Work to complete: Only the lines from the one containing "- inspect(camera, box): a" down to the one containing "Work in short", inclusive, are to be quoted exactly.

Data provided:
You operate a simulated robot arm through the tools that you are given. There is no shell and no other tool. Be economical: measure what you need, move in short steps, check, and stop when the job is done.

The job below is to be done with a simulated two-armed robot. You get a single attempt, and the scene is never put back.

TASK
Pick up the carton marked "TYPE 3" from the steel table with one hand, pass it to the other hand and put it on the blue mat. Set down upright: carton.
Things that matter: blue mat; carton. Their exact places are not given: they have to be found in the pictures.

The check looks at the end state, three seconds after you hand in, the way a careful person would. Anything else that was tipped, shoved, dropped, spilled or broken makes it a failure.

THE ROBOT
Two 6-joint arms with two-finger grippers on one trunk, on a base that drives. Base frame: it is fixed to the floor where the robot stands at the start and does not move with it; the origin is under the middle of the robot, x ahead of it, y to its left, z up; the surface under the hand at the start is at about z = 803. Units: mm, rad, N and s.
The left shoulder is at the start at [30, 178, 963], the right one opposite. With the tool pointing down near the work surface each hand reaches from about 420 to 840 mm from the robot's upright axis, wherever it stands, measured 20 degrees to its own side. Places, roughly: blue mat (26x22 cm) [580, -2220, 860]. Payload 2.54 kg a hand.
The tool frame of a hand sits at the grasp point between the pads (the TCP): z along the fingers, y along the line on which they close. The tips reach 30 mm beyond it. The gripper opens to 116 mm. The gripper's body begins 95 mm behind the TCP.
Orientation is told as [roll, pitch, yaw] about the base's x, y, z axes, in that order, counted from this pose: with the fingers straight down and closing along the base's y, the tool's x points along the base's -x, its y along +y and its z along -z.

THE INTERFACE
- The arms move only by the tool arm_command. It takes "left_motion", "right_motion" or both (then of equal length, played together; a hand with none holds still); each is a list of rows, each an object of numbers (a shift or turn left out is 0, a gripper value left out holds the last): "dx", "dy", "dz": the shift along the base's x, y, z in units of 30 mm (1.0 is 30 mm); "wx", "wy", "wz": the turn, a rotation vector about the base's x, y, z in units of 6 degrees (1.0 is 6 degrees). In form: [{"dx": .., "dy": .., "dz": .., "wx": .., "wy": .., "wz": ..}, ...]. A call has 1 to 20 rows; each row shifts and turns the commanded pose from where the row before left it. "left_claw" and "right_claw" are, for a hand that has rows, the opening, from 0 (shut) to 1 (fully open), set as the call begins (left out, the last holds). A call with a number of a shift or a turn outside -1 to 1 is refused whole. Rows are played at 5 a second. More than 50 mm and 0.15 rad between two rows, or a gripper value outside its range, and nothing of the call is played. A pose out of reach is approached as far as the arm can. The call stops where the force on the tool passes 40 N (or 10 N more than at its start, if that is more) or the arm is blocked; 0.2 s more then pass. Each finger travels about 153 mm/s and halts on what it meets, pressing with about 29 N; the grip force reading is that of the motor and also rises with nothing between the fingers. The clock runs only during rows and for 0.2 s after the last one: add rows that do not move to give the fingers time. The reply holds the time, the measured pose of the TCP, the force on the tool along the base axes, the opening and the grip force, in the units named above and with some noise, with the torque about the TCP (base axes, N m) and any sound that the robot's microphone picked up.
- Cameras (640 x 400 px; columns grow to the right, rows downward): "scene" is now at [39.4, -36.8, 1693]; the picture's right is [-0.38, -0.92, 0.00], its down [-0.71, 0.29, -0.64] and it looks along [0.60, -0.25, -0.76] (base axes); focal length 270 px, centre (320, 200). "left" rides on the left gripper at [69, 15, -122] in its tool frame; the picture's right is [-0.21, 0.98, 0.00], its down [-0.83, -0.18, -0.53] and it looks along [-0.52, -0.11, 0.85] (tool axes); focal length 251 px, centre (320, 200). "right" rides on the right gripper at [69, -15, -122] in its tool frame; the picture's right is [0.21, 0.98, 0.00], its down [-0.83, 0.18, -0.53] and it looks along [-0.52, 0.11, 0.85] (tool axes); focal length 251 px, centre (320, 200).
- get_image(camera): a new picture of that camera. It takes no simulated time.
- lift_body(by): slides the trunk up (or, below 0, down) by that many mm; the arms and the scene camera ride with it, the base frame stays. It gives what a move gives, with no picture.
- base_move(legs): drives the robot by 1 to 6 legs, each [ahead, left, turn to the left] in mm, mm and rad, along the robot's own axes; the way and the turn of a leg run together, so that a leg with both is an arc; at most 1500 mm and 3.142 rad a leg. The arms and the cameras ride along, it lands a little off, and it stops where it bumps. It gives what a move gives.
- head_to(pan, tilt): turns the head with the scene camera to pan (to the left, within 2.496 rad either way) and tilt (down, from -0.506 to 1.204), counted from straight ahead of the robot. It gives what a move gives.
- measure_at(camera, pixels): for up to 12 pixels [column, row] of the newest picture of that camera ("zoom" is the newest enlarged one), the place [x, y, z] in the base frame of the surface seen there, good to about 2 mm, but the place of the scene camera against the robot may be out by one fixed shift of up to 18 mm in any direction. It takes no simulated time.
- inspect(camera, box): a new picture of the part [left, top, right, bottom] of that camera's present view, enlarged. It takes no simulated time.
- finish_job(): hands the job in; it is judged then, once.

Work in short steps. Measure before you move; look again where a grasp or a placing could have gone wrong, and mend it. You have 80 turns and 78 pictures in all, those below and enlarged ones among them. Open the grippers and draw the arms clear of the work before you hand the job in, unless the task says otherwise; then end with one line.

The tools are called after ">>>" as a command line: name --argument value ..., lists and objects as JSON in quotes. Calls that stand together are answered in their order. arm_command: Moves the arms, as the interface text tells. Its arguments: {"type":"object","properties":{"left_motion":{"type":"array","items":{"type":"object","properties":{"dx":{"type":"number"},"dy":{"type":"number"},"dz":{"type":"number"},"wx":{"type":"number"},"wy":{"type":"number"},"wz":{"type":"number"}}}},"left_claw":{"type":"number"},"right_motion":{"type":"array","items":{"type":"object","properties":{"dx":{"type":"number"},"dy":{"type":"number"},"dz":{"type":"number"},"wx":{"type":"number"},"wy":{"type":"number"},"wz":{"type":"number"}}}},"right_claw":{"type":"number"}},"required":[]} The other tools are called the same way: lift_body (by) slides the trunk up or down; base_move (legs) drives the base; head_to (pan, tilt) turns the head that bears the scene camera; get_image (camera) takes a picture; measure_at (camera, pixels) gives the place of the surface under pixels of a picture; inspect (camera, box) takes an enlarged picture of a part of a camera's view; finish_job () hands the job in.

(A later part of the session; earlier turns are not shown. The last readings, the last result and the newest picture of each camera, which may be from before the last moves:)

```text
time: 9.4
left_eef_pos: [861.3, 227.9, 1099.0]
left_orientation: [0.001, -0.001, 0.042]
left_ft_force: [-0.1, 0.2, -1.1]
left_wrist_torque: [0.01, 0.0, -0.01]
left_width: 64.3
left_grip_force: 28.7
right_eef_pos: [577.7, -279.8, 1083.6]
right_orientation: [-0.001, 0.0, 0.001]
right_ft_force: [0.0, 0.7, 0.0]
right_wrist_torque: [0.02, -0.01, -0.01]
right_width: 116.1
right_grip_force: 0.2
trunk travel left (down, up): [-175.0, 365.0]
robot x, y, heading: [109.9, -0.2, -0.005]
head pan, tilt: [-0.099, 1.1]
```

Task solution:
- inspect(camera, box): a new picture of the part [left, top, right, bottom] of that camera's present view, enlarged. It takes no simulated time.
- finish_job(): hands the job in; it is judged then, once.

Work in short steps. Measure before you move; look again where a grasp or a placing could have gone wrong, and mend it. You have 80 turns and 78 pictures in all, those below and enlarged ones among them. Open the grippers and draw the arms clear of the work before you hand the job in, unless the task says otherwise; then end with one line.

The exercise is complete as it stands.